**Requirement**: Repeat the full listing below verbatim and keep the images out. Format the lines as a JSON array of strings and drop empty lines.

**Data lines**:
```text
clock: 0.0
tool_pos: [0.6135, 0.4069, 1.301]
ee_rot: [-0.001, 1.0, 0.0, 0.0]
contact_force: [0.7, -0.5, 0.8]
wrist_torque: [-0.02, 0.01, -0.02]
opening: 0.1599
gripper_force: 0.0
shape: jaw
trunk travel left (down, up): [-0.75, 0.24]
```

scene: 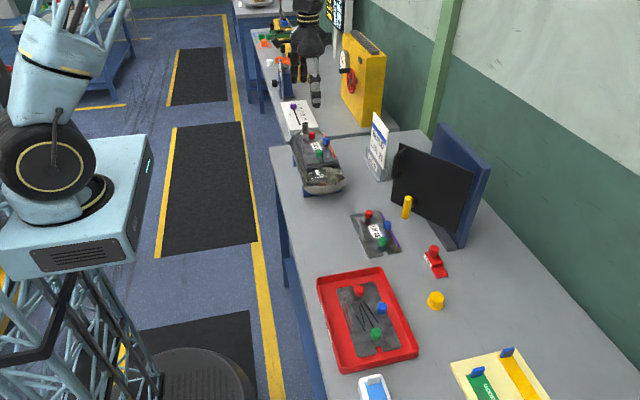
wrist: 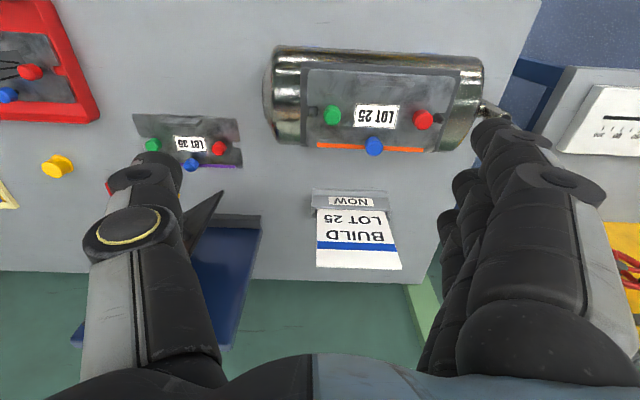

**Full response**:
[
  "```text",
  "clock: 0.0",
  "tool_pos: [0.6135, 0.4069, 1.301]",
  "ee_rot: [-0.001, 1.0, 0.0, 0.0]",
  "contact_force: [0.7, -0.5, 0.8]",
  "wrist_torque: [-0.02, 0.01, -0.02]",
  "opening: 0.1599",
  "gripper_force: 0.0",
  "shape: jaw",
  "trunk travel left (down, up): [-0.75, 0.24]",
  "```",
  "scene: ",
  "wrist: "
]